#### REQUIREMENT
Pull out every line from the listing that has the word "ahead".

#### STORED DATA
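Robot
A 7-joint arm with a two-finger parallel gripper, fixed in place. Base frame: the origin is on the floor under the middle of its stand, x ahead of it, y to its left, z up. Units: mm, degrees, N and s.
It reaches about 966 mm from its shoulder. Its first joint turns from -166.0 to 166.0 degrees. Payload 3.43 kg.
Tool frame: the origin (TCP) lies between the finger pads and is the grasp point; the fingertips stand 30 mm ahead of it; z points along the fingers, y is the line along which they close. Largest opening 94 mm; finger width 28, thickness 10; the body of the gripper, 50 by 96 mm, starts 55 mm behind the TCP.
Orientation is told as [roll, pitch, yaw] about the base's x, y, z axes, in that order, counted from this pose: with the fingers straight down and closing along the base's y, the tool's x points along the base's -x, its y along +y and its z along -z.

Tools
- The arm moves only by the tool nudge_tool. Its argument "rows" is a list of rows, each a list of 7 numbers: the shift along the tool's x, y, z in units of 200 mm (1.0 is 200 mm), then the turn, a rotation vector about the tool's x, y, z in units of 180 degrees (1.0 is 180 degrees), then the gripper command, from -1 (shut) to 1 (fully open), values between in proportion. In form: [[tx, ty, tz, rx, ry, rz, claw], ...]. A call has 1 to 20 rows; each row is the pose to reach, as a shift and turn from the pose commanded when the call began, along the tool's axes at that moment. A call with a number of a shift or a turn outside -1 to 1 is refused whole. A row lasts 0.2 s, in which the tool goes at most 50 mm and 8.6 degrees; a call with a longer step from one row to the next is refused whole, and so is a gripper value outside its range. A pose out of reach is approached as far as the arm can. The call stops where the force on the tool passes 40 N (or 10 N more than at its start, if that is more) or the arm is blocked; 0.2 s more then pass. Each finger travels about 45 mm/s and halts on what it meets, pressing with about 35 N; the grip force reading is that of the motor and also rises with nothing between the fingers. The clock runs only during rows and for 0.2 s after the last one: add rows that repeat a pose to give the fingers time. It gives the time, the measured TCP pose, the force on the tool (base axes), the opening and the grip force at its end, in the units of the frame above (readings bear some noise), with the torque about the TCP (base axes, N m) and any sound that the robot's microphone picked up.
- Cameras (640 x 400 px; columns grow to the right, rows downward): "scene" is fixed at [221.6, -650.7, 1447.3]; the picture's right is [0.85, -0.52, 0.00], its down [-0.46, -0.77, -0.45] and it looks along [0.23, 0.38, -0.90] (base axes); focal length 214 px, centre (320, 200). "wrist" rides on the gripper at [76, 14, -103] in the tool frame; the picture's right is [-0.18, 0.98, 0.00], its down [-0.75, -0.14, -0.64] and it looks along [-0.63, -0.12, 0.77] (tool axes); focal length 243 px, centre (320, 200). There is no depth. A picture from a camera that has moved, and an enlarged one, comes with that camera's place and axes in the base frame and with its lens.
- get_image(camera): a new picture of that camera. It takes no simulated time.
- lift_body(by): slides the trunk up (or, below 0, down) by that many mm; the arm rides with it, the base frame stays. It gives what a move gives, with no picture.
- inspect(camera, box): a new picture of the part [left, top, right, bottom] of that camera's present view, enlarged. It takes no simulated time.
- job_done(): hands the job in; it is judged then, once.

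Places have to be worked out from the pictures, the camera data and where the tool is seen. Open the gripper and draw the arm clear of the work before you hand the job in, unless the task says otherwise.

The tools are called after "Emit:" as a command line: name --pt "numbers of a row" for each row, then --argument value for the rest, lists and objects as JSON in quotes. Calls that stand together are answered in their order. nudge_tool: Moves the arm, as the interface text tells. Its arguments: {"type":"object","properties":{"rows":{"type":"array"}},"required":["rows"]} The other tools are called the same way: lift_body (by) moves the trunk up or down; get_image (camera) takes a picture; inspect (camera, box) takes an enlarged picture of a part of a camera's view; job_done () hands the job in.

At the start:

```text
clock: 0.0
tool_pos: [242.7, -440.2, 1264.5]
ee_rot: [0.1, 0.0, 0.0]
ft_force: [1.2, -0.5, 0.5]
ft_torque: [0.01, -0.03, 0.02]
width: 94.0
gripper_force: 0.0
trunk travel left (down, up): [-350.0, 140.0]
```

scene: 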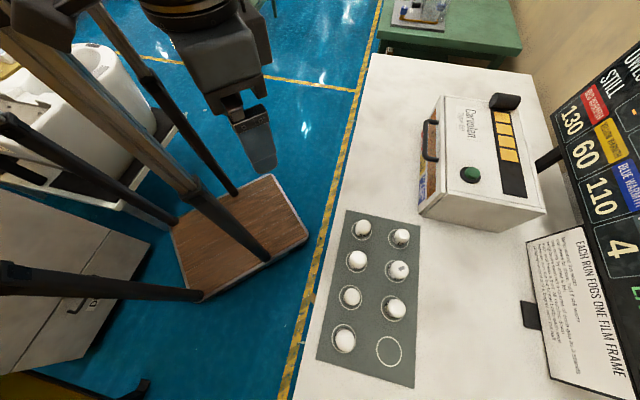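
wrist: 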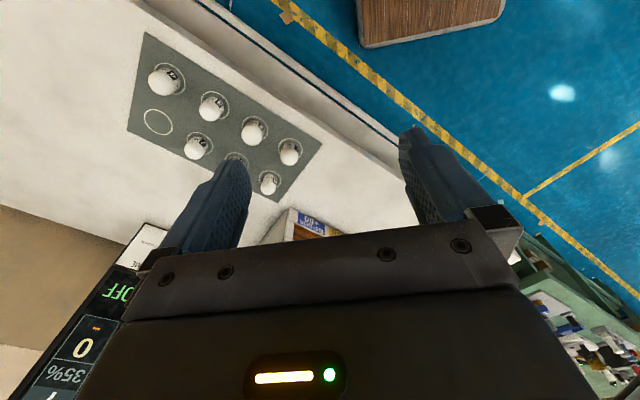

#### EXERCISE RESPONSE
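A 7-joint arm with a two-finger parallel gripper, fixed in place. Base frame: the origin is on the floor under the middle of its stand, x ahead of it, y to its left, z up. Units: mm, degrees, N and s.
Tool frame: the origin (TCP) lies between the finger pads and is the grasp point; the fingertips stand 30 mm ahead of it; z points along the fingers, y is the line along which they close. Largest opening 94 mm; finger width 28, thickness 10; the body of the gripper, 50 by 96 mm, starts 55 mm behind the TCP.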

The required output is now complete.